The school’s attempts to accommodate the teenager’s difficulties understanding math as well as her physical and mental health challenges were inadequate, the mother said.
The district withdrew the petition shortly after it was filed, but Conley said the experience only deepened her daughter’s antipathy for attending school. Now, she’s attending a private school that allows her to learn at home, but she still struggles to manage a full course load, she said.
“I will be lucky if I can get this child to community college when she graduates,” she said.
Peter Light, superintendent of the Acton-Boxborough School District, said he couldn’t speak about a specific case involving a student but said the district turns to CRA petitions rarely, once or twice a school year.
“We typically work with parents very closely in these cases,” he said.

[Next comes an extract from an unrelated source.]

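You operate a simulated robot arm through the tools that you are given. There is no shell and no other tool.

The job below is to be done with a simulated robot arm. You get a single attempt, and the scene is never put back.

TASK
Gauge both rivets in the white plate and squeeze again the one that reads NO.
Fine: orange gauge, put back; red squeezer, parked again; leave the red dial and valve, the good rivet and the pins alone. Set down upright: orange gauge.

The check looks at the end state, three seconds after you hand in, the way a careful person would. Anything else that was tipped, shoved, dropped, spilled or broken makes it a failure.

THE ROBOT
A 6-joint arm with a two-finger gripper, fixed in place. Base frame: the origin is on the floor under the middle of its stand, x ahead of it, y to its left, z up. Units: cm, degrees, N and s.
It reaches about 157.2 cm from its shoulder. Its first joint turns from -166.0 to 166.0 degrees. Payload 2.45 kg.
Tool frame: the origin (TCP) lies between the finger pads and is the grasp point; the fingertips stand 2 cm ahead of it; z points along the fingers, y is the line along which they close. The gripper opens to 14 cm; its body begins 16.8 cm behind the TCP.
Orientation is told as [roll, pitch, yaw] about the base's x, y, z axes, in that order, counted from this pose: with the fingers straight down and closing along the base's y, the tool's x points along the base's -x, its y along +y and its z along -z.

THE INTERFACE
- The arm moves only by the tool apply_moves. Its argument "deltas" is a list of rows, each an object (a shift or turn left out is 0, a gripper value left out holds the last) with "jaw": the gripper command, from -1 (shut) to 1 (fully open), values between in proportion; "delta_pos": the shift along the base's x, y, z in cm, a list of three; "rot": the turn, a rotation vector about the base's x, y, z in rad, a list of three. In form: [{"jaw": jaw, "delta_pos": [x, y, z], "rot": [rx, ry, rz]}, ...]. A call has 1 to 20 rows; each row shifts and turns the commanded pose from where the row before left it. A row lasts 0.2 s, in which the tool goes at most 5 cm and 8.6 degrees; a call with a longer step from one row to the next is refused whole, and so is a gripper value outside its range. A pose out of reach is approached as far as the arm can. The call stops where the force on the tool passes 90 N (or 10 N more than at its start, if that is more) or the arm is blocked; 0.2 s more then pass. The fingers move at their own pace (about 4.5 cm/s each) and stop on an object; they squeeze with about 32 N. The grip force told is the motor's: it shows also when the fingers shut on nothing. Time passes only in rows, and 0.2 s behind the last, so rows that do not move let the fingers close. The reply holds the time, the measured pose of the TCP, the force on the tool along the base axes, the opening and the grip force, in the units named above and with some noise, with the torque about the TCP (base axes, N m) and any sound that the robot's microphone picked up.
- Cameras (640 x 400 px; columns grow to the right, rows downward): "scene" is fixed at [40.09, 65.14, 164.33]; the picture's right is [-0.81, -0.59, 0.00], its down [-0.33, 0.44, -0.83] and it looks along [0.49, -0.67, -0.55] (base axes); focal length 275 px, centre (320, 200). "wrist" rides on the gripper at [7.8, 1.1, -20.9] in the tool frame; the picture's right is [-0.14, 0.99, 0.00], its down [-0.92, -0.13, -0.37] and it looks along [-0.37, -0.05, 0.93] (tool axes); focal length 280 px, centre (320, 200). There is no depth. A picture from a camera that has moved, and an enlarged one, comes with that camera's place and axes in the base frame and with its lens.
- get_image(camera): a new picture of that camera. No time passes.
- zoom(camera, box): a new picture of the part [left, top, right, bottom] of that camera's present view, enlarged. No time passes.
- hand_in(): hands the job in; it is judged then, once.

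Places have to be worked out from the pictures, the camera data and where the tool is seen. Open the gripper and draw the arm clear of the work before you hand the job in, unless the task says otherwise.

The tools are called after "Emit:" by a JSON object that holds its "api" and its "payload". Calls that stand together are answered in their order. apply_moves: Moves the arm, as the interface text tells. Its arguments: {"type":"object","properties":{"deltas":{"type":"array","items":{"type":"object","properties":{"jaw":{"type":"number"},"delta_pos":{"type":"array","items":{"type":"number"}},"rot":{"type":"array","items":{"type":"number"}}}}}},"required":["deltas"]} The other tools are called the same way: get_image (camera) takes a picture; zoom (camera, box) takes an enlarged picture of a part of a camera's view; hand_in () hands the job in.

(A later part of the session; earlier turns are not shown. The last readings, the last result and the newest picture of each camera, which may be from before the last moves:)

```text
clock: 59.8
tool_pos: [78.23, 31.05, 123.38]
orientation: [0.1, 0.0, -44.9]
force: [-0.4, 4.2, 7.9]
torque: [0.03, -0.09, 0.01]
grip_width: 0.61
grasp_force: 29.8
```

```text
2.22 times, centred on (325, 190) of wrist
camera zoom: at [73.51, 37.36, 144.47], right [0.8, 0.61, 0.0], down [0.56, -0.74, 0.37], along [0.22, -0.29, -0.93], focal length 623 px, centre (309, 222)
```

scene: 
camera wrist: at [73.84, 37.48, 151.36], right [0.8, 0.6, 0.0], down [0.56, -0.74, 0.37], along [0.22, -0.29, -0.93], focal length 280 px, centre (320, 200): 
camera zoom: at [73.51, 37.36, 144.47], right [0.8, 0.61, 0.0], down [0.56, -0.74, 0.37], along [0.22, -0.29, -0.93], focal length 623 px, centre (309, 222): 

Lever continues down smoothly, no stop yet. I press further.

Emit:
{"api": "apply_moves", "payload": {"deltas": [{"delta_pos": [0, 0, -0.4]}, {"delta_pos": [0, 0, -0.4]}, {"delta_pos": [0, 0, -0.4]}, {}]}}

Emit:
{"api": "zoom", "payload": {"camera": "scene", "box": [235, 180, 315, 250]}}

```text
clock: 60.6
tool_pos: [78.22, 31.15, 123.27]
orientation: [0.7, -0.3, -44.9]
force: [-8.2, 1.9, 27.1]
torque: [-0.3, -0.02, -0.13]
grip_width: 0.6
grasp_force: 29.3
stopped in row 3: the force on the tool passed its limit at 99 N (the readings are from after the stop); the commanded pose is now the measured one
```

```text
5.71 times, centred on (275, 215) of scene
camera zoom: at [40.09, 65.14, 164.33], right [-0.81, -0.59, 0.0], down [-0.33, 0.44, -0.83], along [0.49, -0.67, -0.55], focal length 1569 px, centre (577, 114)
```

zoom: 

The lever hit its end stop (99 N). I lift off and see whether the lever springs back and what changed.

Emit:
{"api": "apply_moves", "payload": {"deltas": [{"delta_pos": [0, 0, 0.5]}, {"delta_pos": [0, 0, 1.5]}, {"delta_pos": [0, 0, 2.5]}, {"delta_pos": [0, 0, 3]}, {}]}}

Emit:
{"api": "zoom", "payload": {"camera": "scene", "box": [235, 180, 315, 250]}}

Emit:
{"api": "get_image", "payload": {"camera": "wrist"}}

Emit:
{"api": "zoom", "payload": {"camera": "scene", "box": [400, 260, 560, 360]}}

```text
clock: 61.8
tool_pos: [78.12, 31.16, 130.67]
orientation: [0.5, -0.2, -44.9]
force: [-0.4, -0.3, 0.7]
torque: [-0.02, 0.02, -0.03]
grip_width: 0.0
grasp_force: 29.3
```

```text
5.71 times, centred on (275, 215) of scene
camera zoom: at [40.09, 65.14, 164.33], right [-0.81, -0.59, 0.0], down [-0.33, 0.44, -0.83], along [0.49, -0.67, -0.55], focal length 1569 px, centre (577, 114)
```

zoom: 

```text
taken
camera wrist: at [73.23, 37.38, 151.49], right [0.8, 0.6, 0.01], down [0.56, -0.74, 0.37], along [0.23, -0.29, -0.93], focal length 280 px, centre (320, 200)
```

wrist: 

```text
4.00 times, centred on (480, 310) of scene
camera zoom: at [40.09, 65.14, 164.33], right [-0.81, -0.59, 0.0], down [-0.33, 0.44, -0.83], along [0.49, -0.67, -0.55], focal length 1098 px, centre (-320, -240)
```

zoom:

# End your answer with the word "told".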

In its report, the Office of the Child Advocate pointed to pending legislation as an important step to weaning schools and families off court involvement. The legislation proposes barring CRA petitions for children under 12 years old. The state’s Family Resource Centers can connect parents with an array of supports for children, and the legislation proposes expanding these centers’ roles, requiring schools refer a family to one of these centers 45 days before filing a CRA petition, and prohibiting schools from filing petitions for services that federal or state law require schools to provide. The bill also includes a requirement that a probation officer must determine whether all other possible options have been explored before a petition can be filed.
“A court process is just not going to be the best way to deal with complicated behavioral health situations, educational situations, or family dynamics,” Threadgill said.